— Start Text section —
2019 marked some dramatic changes in my life.
I moved into my newly refurbished home, complete with sauna (swoon).
I become a dog owner (have you met Otso yet?)
And I’m now officially a winemaker…I suppose! In fact this is the second year that I’ve made wine. I must be an expert.
I wrote and fully intended to publish a 2018 winemakers blog earlier this year, but as with a lot of things here, life got rather busy and it got delayed and delayed and delayed.
However, the stark differences between 2018 and 2019 means I may actually have a more interesting blog as a result. So 8 months delayed, here is my winemaking blog. Sorry for the wait!
The year of dreams. A faultless, easy, relaxing, vineyard owner’s delight. A year when all the grapes that came in were excellent. A year where everything that could go wrong would be my fault, not the grapes’. And although that is a daunting prospect, yields were so high that I had plenty of extra juice to experiment on. Given that this was the very first year that we ever made wine, the conditions were perfect. We felt blessed.
My goals for our winery were/are as follows:
• Embrace our boutique size by broadening the differences between each of our wines. Aromatic wines should be even more aromatic, crisp wines should be even more refreshing etc. Don’t compromise, and always try to make unapologetically characterful wines.
• To make the very best wines regardless of market pressure. Make what we feel we should be made (in the most part). If that means having eight, or two wines in our range, be proud of each wine we produce.
• Reduce chemical, and general intervention. Not shy away from sulphites completely (as they do protect our product) but protect them in a much more appropriate, sensitive way. Embody our attitude and passion for sustainability.
In 2018, these goals were exceptionally easy to achieve. All of our grapes would unquestionably reach a good level of ripeness, therefore my task was to catch them at various, interesting points along their journey. Each grape variety was picked in two different parcels and treated differently in the winery. For example, I would have one Bacchus tank that was crisp, herbaceous and refreshing, and another that was rounder, fruitier and sweeter. Every experiment produced amazing results which made blending very easy in some respects.
— End Text section —
— Start Items —
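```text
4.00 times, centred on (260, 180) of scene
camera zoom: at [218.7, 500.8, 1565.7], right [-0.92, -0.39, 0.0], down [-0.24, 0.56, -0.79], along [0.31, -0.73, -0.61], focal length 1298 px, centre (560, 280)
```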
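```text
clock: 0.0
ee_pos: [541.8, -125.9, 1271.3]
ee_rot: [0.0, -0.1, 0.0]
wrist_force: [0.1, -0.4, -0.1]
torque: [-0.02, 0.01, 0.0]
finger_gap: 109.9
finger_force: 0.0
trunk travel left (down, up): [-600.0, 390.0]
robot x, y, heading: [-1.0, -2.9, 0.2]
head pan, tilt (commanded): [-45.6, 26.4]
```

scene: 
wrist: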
— End Items —
**Challenge A**. Could you quote the text section from "I moved into" up to and including "for the wait!"?
**Challenge B**. Your answer continues the text section from its final sentence.

**Exercise answer A**.
I moved into my newly refurbished home, complete with sauna (swoon).
I become a dog owner (have you met Otso yet?)
And I’m now officially a winemaker…I suppose! In fact this is the second year that I’ve made wine. I must be an expert.
I wrote and fully intended to publish a 2018 winemakers blog earlier this year, but as with a lot of things here, life got rather busy and it got delayed and delayed and delayed.
However, the stark differences between 2018 and 2019 means I may actually have a more interesting blog as a result. So 8 months delayed, here is my winemaking blog. Sorry for the wait!

**Exercise answer B**.
Some noteworthy tanks from 2018 included:
• “Bacchus 2”
The riper, fruitier, sweeter tank of Bacchus. This was stopped prematurely to retain some natural sweetness, and displayed incredible ripe apple, almost apple sauce characteristics. This proved to be a very useful ingredient in our 2018 Bacchus and 2018 Severn Vale.
• “Kerner 3”
The penultimate pick of Kerner. Overnight skin contact and super ripe grapes produced beautifully aromatic, rich must. A cold snap stopped the ferment much too prematurely which worried us, but after a bit of work, we got it going again. This actually led to a wine that was fabulously textural and complex. A bit of yeast stress bought out some fascinating aromas, and it ended up being one of our favourite tanks of the year. 90% of our 2018 Old Vine Kerner is this one single tank.
• “Late Harvest Siegerrebe”
This is a story and a half, but to make it easier to digest… we intended to make our Late Harvest wine. Oeschele over 100. A nice mix of pristine grapes, and shrivelled botrytised grapes. Overnight skin contact. A slow start to ferment. And then BOOM, off dry. We missed our desired sweetness. The result, a deep pink, slightly smokey, off dry wine. Turning this into our dessert wine felt forced, but using it in a rosé (Branwen) felt like a stroke of genius. The tank that failed, but then produced one of our most popular, highly regarded wines. A learning experience and a half.
And now 2019. Not quite so easy.
Early September felt fine. Siegerrebe ripened nicely and we decided to bring it in on the early side to preserve some freshness.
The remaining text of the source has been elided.